What you should do: Read the lines below. Copy out any that hold the string "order".
-------- Given information
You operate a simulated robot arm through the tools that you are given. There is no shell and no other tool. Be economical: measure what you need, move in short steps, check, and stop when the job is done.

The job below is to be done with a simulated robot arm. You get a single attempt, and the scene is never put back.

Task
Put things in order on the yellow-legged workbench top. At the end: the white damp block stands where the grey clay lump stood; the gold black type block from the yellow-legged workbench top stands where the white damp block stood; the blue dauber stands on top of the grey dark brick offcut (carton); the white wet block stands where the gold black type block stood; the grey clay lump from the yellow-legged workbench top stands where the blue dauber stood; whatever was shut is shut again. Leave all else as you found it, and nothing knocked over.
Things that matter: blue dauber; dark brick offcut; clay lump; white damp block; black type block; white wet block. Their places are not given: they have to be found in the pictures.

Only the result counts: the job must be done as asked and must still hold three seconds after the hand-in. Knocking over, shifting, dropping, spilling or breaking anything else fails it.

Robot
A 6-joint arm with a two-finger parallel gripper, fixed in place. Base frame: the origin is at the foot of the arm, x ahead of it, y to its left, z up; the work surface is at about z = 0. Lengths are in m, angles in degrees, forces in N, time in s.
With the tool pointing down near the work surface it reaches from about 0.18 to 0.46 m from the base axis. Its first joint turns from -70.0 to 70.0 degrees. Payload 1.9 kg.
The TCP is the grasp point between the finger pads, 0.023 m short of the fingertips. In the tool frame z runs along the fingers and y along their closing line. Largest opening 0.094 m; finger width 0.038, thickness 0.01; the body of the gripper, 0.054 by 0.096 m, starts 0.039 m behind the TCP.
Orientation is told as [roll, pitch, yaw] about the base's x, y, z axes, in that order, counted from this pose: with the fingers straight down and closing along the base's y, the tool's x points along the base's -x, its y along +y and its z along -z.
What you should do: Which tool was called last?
----------------
Answer to the exercise:
Put things in order on the yellow-legged workbench top. At the end: the white damp block stands where the grey clay lump stood; the gold black type block from the yellow-legged workbench top stands where the white damp block stood; the blue dauber stands on top of the grey dark brick offcut (carton); the white wet block stands where the gold black type block stood; the grey clay lump from the yellow-legged workbench top stands where the blue dauber stood; whatever was shut is shut again. Leave all else as you found it, and nothing knocked over.
Orientation is told as [roll, pitch, yaw] about the base's x, y, z axes, in that order, counted from this pose: with the fingers straight down and closing along the base's y, the tool's x points along the base's -x, its y along +y and its z along -z.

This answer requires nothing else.